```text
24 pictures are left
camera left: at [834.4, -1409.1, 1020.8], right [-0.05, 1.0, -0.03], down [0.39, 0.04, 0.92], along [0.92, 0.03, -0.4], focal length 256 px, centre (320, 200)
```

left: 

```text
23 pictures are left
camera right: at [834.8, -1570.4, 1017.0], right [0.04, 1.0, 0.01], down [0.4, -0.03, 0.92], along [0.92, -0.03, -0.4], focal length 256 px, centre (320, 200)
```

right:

- [GOAL] Locate all lines in the listing above with the word "length". Copy them.

- [RESULT FOR THIS EXERCISE]
camera left: at [834.4, -1409.1, 1020.8], right [-0.05, 1.0, -0.03], down [0.39, 0.04, 0.92], along [0.92, 0.03, -0.4], focal length 256 px, centre (320, 200)
camera right: at [834.8, -1570.4, 1017.0], right [0.04, 1.0, 0.01], down [0.4, -0.03, 0.92], along [0.92, -0.03, -0.4], focal length 256 px, centre (320, 200)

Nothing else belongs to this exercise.